Heinrich von Pierer kann mit seiner Pressekonferenz am 4. November mehr als zufrieden sein. Sein Signal ist in Frankfurt angekommen. Das abgelaufene Geschäftsjahr 1997/98 war für Siemens alles andere als ein Erfolg, aber man wird die Konsequenzen daraus ziehen und durch beschleunigte Umstrukturierungsmaßnahmen den Unternehmenswert im Sinne des Shareholder Value erhöhen. Die Börsianer sind’s für heute ebenfalls zufrieden, der Siemens-Kurs bleibt bis zum Ende des Börsenhandels über 115, ein Tagesgewinn von mehr als 12 D-Mark. Auch der DAX kann von der guten Stimmung profitieren, er legt im Tagesvergleich um mehr als 135 Punkte zu und schließt bei 4 841.

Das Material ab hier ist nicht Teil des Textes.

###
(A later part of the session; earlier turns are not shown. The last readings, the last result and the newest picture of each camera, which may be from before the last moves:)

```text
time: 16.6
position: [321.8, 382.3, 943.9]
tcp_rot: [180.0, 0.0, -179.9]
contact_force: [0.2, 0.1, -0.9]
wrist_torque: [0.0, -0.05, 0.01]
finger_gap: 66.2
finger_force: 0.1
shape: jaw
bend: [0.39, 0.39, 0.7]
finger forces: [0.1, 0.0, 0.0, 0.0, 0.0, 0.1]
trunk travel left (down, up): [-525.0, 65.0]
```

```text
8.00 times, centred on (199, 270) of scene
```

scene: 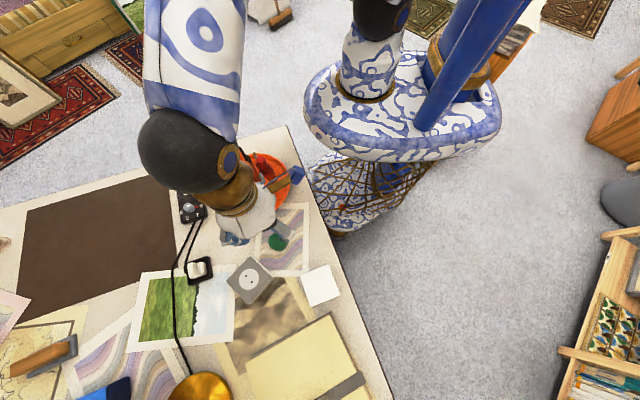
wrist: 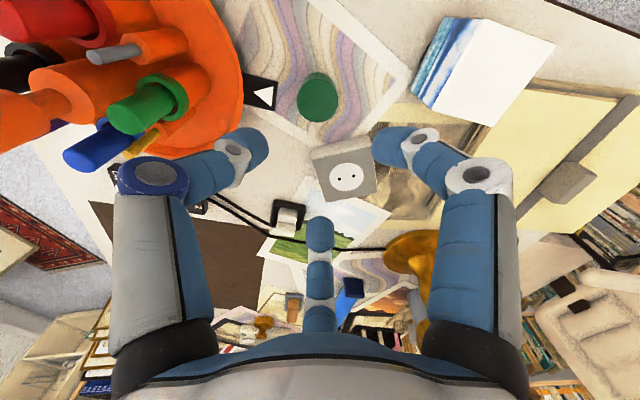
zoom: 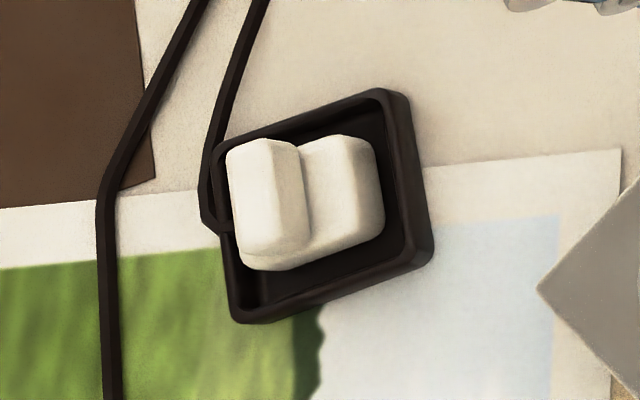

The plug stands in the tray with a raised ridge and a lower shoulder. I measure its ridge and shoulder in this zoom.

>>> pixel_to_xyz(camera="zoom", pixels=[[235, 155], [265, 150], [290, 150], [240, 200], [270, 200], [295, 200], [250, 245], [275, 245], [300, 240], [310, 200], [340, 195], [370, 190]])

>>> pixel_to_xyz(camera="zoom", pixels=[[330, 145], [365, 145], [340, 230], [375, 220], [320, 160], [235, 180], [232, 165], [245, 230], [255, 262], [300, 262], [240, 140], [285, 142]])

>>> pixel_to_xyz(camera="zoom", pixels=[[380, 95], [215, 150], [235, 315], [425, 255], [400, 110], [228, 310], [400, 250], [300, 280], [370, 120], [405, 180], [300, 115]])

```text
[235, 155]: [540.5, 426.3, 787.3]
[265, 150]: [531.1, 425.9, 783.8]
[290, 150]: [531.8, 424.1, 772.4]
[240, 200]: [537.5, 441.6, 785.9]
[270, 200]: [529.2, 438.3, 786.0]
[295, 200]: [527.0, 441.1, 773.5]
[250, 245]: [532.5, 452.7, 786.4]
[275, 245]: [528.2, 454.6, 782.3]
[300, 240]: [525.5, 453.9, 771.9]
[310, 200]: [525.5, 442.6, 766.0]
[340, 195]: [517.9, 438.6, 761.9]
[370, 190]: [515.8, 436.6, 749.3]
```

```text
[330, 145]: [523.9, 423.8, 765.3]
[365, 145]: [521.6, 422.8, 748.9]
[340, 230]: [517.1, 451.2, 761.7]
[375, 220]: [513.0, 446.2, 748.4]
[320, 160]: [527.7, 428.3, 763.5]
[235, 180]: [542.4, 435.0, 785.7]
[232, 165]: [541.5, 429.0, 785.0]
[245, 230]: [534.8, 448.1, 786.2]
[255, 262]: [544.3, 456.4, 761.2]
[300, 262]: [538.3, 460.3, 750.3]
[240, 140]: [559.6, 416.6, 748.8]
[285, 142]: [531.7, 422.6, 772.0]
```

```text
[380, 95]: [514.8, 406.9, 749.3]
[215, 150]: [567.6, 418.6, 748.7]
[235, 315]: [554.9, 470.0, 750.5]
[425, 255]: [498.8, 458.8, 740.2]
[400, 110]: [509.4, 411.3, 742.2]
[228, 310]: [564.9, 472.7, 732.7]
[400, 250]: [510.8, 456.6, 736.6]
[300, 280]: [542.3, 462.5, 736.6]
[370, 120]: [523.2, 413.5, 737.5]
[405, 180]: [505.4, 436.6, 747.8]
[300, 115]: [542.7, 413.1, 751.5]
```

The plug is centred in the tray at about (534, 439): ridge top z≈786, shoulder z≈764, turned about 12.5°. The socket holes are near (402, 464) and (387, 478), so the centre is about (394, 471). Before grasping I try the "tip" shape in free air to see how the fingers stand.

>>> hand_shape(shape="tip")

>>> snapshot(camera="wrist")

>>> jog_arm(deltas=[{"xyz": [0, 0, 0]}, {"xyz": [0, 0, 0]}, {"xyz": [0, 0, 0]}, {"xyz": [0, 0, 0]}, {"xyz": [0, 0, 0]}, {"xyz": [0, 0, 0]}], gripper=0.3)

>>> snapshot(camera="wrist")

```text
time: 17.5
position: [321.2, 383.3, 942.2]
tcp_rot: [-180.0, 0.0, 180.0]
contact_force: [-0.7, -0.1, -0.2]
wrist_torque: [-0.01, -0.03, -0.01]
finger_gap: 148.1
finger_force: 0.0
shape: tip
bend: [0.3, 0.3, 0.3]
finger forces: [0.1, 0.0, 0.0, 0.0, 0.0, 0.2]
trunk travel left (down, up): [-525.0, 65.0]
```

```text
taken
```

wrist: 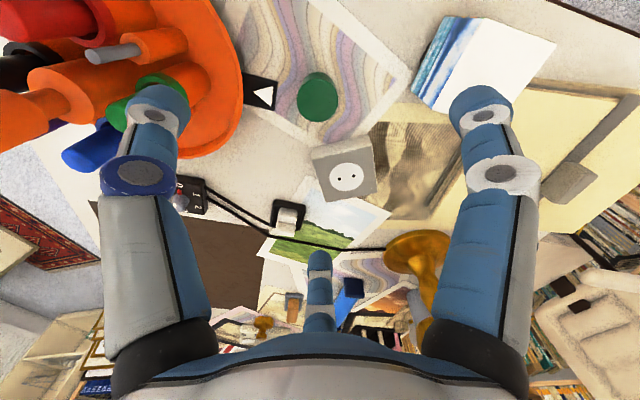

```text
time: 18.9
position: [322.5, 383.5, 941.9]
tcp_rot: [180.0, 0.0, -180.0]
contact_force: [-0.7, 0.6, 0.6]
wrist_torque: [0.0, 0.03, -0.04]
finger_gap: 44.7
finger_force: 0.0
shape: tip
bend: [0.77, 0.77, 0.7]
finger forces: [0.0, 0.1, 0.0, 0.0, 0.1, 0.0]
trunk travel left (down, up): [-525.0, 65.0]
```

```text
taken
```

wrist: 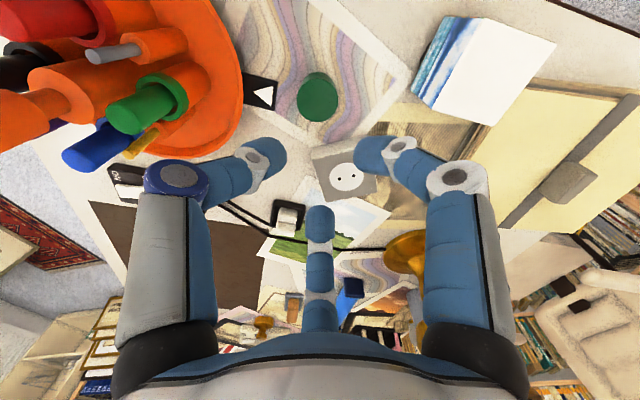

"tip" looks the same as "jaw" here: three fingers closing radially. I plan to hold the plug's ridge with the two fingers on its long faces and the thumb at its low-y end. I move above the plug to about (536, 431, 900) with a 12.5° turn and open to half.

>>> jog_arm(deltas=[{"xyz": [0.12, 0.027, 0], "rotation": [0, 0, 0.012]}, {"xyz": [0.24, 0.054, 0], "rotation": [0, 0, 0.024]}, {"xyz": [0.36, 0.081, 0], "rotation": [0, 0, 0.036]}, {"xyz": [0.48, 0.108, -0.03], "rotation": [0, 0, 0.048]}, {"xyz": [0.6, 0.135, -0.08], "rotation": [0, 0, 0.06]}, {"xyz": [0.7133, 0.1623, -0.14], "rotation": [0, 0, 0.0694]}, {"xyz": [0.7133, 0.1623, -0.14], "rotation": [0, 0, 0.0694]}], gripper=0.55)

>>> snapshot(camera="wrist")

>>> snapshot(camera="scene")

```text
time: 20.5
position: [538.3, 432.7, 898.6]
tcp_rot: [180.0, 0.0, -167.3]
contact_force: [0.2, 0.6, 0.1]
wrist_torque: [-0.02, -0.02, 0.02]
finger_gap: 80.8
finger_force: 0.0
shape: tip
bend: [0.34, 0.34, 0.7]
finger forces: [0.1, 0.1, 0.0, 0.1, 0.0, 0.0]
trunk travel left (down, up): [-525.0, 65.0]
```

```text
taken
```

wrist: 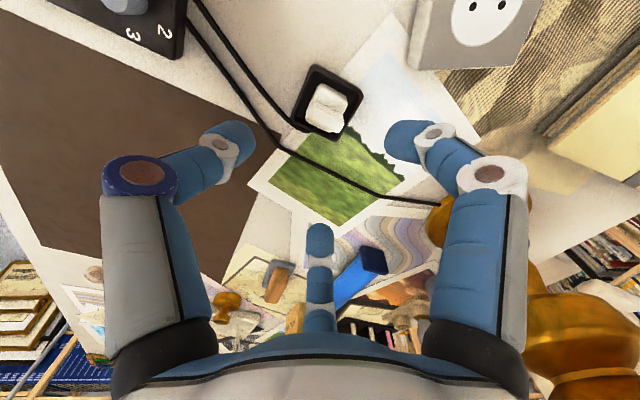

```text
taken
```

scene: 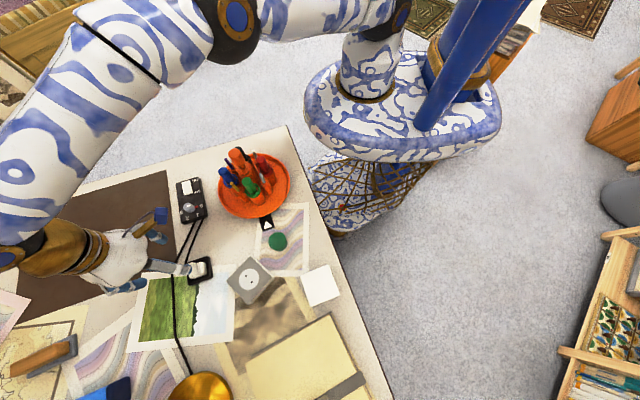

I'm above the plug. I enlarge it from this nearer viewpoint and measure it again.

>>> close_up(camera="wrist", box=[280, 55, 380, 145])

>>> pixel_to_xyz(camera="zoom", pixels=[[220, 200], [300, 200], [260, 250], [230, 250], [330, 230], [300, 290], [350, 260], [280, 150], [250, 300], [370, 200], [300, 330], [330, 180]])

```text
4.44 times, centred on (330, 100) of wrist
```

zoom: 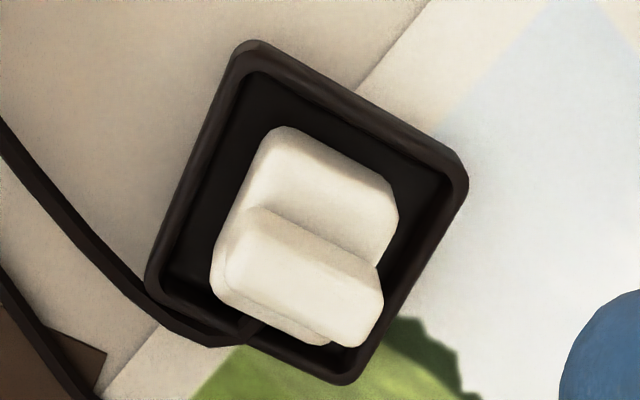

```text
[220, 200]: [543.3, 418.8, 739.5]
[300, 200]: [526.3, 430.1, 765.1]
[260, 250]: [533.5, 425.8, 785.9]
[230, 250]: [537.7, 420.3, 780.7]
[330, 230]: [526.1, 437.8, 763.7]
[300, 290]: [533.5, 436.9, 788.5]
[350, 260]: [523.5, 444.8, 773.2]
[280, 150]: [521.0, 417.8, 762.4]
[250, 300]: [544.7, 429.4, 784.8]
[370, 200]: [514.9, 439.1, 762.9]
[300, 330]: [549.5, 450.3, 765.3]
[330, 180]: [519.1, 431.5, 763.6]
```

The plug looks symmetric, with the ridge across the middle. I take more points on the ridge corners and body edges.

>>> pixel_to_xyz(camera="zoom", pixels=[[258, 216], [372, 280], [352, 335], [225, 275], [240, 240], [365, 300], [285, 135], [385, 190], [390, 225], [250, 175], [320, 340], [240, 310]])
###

|151| Der Siemens-Wert war also nicht wie sonst ein Mühlstein am Hals des DAX, sondern dieses Mal die Hefe der Börse. Und das alles nur, weil die Unternehmensleitung plötzlich den Gedanken des Shareholder Value deutlicher als bisher in den Vordergrund ihrer Politik gestellt hat.
Wie so vieles im Börsengeschehen, kommt auch diese Art der Unternehmensphilosophie, die sich auf den Aktionär als umworbenen Kapitalgeber konzentriert, aus den USA. Danach zeigt am deutlichsten der Aktienkurs, was man vom Unternehmen und vor allem von der Unternehmensführung zu halten hat. So kann es durchaus sein, dass ein Unternehmen zufriedenstellende Umsätze und Gewinne ausweist, der Kurs aber dennoch in den Untiefen der Börse strandet, weil die Unternehmensleitung nach Ansicht von Analysten und Anlageberatern zu wenig tut, um langfristig in der Zukunft überdurchschnittliche Renditen zu erwirtschaften. Also muss das Management sein ganzes Können und Geschick einsetzen, um die Bereiche zu finden, die, verglichen mit anderen Möglichkeiten, den höchsten Wertzuwachs versprechen. In diesen Kernbereich muss dann mit geballter Kraft investiert werden. Bereiche, die bei dieser Renditeprüfung durch den Rost fallen, also nicht die höchstmögliche Rendite versprechen, sollten schleunigst abgestoßen werden, während die Kernbereiche selber durch umfangreiche Investitionen und, wenn möglich, durch Zukäufe und Übernahmen fremder Unternehmen verstärkt werden.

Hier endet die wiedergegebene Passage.